How to sleep in Future::poll()?

Question

I want to sleep 1 second in poll(), but it gets stuck in Pending. From what I understand, I pass it &mut cx and it should wake up the current task after 1 second.

use std::future::Future;
use std::pin::Pin;
use std::task::{Context, Poll};
use std::time::{Duration};

struct MyDelay {}

impl Future for MyDelay {
    type Output = ();
    fn poll(self: Pin<&mut Self>, cx: &mut Context<'_>) -> Poll<Self::Output> {
        println!("poll");
        let sleep = tokio::time::sleep(Duration::from_secs(1));
        tokio::pin!(sleep);
        sleep.poll(cx)
    }
}

#[tokio::main]
async fn main() {
    let delay = MyDelay{};
    let a = delay.await;
    dbg!(a);
}

Play url: https://play.rust-lang.org/?version=stable&mode=debug&edition=2021&gist=ed6c09df100f1140ddc85b2ae600ab93

Answer 1

Each time you poll you create a new Sleep future, and it starts from scratch.

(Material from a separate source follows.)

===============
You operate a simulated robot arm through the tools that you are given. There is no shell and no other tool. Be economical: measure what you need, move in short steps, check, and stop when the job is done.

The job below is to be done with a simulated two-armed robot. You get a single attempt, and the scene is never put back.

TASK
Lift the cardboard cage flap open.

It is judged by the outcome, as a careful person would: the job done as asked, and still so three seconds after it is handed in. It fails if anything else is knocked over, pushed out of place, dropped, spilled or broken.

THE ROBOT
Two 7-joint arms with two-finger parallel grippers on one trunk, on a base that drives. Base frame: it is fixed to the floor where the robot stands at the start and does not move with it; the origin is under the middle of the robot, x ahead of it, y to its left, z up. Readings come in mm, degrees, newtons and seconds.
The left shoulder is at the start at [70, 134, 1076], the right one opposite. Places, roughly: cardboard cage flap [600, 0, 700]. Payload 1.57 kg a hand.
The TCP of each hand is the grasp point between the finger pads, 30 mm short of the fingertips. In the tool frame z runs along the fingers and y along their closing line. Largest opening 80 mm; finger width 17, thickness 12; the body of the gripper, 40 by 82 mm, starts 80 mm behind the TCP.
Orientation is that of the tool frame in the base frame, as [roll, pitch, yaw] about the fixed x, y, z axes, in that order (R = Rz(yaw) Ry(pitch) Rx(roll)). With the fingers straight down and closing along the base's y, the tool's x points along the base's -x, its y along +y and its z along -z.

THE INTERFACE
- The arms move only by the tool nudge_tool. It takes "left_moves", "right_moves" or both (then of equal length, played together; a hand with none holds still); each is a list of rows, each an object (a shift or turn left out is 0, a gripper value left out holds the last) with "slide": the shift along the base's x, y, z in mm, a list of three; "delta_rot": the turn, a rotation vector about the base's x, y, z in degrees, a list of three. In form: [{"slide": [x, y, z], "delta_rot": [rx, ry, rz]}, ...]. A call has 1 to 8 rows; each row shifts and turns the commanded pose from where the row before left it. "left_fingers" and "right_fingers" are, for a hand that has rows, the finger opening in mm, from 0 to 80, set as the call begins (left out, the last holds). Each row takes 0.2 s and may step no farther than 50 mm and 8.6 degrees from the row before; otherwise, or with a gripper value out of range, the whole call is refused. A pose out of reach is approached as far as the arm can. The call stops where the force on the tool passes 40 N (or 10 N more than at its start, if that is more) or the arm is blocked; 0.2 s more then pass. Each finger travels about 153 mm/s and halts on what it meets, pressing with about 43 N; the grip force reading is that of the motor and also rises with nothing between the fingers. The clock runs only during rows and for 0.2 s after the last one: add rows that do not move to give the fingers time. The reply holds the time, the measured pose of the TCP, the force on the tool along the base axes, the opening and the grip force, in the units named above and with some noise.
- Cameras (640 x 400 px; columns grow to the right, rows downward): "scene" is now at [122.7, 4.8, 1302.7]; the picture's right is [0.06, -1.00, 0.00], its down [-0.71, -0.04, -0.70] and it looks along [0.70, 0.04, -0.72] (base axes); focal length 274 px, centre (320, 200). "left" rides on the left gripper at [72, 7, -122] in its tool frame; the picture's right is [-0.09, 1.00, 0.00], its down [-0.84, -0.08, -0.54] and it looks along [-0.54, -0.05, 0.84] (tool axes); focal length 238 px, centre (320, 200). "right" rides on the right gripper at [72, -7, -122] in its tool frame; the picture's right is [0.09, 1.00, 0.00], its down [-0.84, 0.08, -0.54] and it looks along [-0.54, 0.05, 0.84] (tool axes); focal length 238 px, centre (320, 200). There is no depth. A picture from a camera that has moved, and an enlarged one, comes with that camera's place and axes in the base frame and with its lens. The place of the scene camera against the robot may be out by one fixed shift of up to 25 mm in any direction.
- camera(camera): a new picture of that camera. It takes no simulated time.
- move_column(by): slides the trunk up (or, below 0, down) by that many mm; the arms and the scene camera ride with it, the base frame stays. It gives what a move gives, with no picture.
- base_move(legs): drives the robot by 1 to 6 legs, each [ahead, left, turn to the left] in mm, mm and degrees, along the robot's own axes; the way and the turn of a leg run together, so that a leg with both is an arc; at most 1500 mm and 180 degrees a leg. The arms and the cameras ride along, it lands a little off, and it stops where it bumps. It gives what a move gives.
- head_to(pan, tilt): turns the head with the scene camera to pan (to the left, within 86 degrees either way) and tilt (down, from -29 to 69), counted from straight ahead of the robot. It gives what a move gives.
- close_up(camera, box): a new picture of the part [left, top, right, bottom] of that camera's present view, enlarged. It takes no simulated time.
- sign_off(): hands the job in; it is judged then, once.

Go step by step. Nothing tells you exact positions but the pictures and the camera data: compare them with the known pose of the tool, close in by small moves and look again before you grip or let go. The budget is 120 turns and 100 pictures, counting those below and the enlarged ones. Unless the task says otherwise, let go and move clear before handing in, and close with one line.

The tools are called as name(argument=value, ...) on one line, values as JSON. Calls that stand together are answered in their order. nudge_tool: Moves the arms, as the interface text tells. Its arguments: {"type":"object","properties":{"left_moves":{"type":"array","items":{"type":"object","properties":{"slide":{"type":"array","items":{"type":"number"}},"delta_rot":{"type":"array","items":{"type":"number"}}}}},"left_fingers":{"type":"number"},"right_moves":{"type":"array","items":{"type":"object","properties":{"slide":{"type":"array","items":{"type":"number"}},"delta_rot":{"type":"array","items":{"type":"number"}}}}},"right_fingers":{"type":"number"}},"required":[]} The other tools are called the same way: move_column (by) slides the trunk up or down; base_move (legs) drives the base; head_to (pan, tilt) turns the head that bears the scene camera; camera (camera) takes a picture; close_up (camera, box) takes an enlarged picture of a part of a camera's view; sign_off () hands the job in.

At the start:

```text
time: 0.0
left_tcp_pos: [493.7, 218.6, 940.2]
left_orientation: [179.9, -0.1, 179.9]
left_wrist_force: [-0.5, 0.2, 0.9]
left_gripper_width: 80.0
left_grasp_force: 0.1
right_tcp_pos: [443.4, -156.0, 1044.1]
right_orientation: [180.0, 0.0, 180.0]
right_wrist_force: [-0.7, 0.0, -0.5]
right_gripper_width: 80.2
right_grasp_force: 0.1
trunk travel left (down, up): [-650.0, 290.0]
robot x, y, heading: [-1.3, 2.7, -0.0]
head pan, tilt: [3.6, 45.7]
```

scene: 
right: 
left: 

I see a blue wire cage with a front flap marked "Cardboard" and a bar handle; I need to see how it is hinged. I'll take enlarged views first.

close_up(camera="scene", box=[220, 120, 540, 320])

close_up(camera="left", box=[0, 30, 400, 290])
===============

Instead, you should store the Sleep inside your future. It is easy with pin-project-lite:

pin_project_lite::pin_project! {
    struct MyDelay {
        #[pin]
        sleep: tokio::time::Sleep,
    }
}

impl MyDelay {
    fn new() -> Self {
        Self {
            sleep: tokio::time::sleep(Duration::from_secs(1)),
        }
    }
}

impl Future for MyDelay {
    type Output = ();
    fn poll(self: Pin<&mut Self>, cx: &mut Context<'_>) -> Poll<Self::Output> {
        println!("poll");
        let this = self.project();
        this.sleep.poll(cx)
    }
}

Playground.

Note that the number of times this will be polled is not guaranteed, and may not be constant.